SOURCE PASSAGE:
-------------------------

Department Retreat
Cell and Developmental Biology
7th Annual Retreat
Thursday, April 16, 2009
8:00 a.m. to 5:30 p.m.
Vanderbilt University Student Life Center
Cell and Developmental Biology graduate students, postdoctoral fellows, faculty and lab personal from primary and secondary/joint labs will spend the day in a relaxing atmosphere reviewing and discussing research projects. Twelve graduate students and post docs will present 15-minute oral talks; 90 posters will be viewed in two sessions.
View Retreat Abstracts: <Here>
AGENDA |
|
| 8:00-8:30 am | Registration and Poster Set-Up |
| 8:30-8:45 am | State of the Department
Address |
| 8:45-9:45 am | First Session – 4 speakers |
| 9:45-10:00 a.m. | Break |
| 10:00-11:15 a.m. | Second Session – 5 speakers |
| 11:15-12:45 p.m. | POSTER SESSION I |
| 12:00-1:00 p.m. | LUNCH |
| 1:00-2:00 p.m. | Keynote Address – Jeffrey Gordon, M.D. |
| 2:00-2:15 p.m. | Break |
| 2:15-3:00 p.m. | Third Session – 3 speakers |
| 3:00-4:30 p.m. | POSTER SESSION II |
| 4:00-5:30 p.m. | Reception |
KEYNOTE SPEAKER
Jeffrey I. Gordon, Center for Genome Sciences
Washington University School of Medicine, St. Louis, MO .

-------------------------

DATA EXCERPT:
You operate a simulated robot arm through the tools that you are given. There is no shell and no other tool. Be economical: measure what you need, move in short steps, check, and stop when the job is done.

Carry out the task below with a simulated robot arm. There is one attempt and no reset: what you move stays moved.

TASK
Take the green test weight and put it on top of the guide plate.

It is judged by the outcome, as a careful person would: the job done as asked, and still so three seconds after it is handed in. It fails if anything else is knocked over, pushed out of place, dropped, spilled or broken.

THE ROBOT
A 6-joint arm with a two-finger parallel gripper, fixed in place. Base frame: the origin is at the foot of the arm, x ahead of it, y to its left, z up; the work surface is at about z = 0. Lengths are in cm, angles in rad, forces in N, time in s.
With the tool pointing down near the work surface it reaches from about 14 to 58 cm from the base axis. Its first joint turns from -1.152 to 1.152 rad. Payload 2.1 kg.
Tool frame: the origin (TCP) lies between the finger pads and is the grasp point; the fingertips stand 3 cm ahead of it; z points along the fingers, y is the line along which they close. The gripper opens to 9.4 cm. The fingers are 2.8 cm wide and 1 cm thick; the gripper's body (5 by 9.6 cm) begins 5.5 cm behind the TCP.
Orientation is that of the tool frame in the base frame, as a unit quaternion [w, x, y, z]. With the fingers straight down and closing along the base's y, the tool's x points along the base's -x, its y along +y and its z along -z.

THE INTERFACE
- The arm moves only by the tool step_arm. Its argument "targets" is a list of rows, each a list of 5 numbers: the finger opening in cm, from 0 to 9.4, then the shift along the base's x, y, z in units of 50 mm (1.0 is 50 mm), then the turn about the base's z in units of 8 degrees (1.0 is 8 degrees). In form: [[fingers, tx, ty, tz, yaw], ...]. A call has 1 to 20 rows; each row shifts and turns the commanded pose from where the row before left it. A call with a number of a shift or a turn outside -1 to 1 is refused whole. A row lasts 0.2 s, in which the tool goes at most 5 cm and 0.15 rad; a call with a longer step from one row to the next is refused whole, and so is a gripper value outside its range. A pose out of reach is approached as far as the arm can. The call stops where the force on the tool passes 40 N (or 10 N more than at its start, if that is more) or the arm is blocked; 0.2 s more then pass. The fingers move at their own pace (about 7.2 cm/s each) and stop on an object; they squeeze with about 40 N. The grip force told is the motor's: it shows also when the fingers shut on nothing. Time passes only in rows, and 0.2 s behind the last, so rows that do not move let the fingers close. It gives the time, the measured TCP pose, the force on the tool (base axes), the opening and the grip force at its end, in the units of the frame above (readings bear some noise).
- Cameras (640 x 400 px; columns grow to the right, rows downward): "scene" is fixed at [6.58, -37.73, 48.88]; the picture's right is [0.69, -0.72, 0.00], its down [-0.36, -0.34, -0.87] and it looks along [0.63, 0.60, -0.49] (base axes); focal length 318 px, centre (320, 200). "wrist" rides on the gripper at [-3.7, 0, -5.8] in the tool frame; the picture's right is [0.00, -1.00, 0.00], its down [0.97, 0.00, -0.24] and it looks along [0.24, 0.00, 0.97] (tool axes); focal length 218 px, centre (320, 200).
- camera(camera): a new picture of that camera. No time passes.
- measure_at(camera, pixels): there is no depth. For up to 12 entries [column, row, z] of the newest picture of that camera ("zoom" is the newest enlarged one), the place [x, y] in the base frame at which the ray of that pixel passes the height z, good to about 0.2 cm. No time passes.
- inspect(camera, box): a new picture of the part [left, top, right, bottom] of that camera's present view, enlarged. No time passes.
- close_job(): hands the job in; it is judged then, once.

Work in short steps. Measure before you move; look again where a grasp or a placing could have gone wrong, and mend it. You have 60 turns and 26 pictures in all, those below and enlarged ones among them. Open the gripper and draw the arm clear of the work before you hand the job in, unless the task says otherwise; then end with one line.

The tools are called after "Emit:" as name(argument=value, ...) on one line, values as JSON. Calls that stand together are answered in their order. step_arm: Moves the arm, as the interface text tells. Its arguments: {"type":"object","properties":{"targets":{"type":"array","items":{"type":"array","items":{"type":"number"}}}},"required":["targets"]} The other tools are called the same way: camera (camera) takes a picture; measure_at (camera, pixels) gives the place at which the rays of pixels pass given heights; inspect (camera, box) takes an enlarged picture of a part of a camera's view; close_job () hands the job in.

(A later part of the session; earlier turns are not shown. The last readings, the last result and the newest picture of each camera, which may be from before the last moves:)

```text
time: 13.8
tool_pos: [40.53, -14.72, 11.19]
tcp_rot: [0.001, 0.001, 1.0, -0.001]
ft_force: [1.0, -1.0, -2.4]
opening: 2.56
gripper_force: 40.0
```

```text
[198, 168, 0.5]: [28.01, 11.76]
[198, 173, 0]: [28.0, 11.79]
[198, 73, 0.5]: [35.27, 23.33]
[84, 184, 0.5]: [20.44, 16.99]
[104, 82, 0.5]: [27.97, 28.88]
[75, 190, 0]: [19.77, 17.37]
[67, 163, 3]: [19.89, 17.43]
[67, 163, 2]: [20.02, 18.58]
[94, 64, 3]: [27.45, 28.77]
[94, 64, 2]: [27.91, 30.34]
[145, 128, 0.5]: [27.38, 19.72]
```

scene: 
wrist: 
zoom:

-------------------------

CHALLENGE 1: Begin at the line that has "With the tool", stop after the line that has "Tool frame: the", and repeat exactly those lines, nothing more.
CHALLENGE 2: Keep the source passage going from its last sentence.

WRITTEN REPLY 1:
With the tool pointing down near the work surface it reaches from about 14 to 58 cm from the base axis. Its first joint turns from -1.152 to 1.152 rad. Payload 2.1 kg.
Tool frame: the origin (TCP) lies between the finger pads and is the grasp point; the fingertips stand 3 cm ahead of it; z points along the fingers, y is the line along which they close. The gripper opens to 9.4 cm. The fingers are 2.8 cm wide and 1 cm thick; the gripper's body (5 by 9.6 cm) begins 5.5 cm behind the TCP.

WRITTEN REPLY 2:
"The human microbiome project: exploring the microbial side of ourselves"
Our genetic landscape is a summation of the genes embedded in our human genome and the genomes of our microbial partners (the microbiome). Similarly, our metabolic features are an amalgamation of human and microbial traits. Therefore, understanding of the range of human genetic and physiologic diversity means that we must characterize our microbiome, as well as the factors that influence the assembly, stability, functions and variations in our microbiota. The results should provide an additional perspective about contemporary human biology as we assess how our changing lifestyles, cultural traditions, socioeconomic status, and biosphere are influencing our ‘micro’-evolution, and thus our health. Members of our lab are exploring the following questions in gnotobiotic mice and in monozygotic and dizygotic twins and their mothers. How do we acquire our gut microbiota? How stable is it? Do humans share an identifiable core gut ‘microbiome’? How do variations in the gut microbiome correlate with and contribute to health and disease - specifically our energy balance and nutritional status?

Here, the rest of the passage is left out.